Chart of EURUSD with Italian Yield Premium and German-US Yield Differential (Daily)


Chart Created on Tradingview Platform

Notably, the political power change didn’t square up to the OECD’s updated interim economic outlook. The ‘world’ outlook was unchanged from the June forecast at 3.0 percent while Italy’s 2022 projection actually rose 0.9 percentage points to 3.4 percent. The big hits were registered by China (-1.2 percentage points to 3.2 percent), the United States (-1.0 percentage point to 1.5 percent) and Germany (-0.7 percentage points to 1.2 percent). The forecast for 2023 was fairly universal in its significant downgrade. What is the probability that the world is facing a recession with this kind of course? A ‘soft landing’ looks increasingly like fanciful thinking.

Table of OECD’s Interim Economic Outlook Update


Table from OECD’s Interim Economic Outlook Update for September 2022

For fundamental weather patterns over the coming 24 hours, I’m going to be monitoring closely the intangible elements of liquidity and the general consensus of sentiment. Meanwhile, the economic docket can tap into more traditional matters.

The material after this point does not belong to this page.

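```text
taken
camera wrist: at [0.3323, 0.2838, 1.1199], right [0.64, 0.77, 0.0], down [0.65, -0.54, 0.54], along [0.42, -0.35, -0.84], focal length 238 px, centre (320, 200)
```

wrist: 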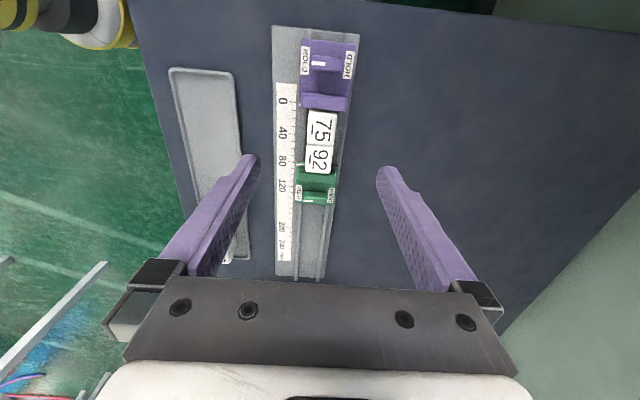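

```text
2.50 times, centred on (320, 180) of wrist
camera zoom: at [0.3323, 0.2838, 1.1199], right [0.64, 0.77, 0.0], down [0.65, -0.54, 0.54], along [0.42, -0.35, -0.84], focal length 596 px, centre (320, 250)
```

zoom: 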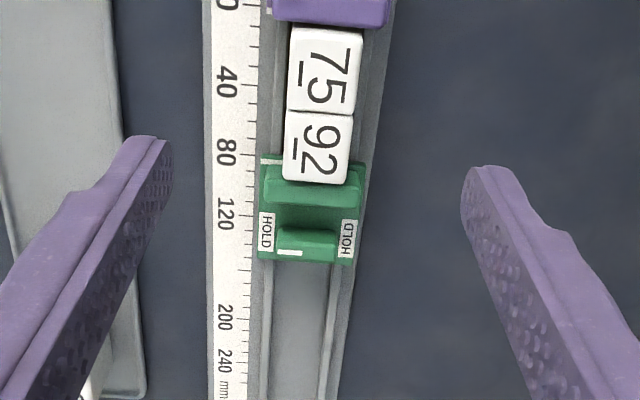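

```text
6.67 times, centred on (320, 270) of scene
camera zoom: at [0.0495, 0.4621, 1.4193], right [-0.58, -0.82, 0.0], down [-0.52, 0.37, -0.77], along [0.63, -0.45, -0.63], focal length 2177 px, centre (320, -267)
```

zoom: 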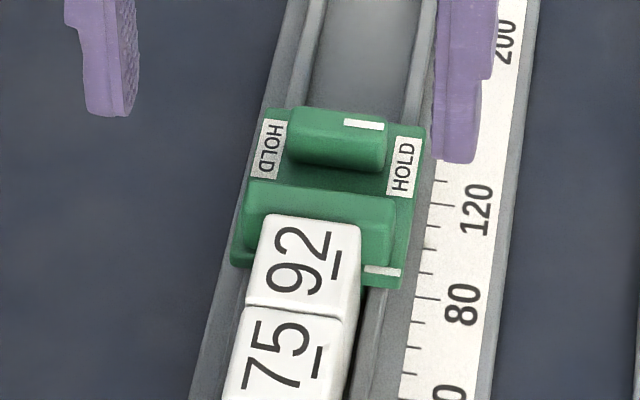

On the economic front, the Chinese industrial profits figures will hit at the heart of assessment in the world’s second largest economy while the combination of consumer confidence, home sales and durable goods orders gives a fairly broad view of the United states. Another area of critical importance is monetary policy perspective. Following some fairly overt Fed member commitment to inflation and ECB President Lagarde’s assessment that the outlook is darkening, I believe St Louis Fed President James Bullard’s views and BOE Chief Economist Pill can tap into serious underlying fundamental concerns.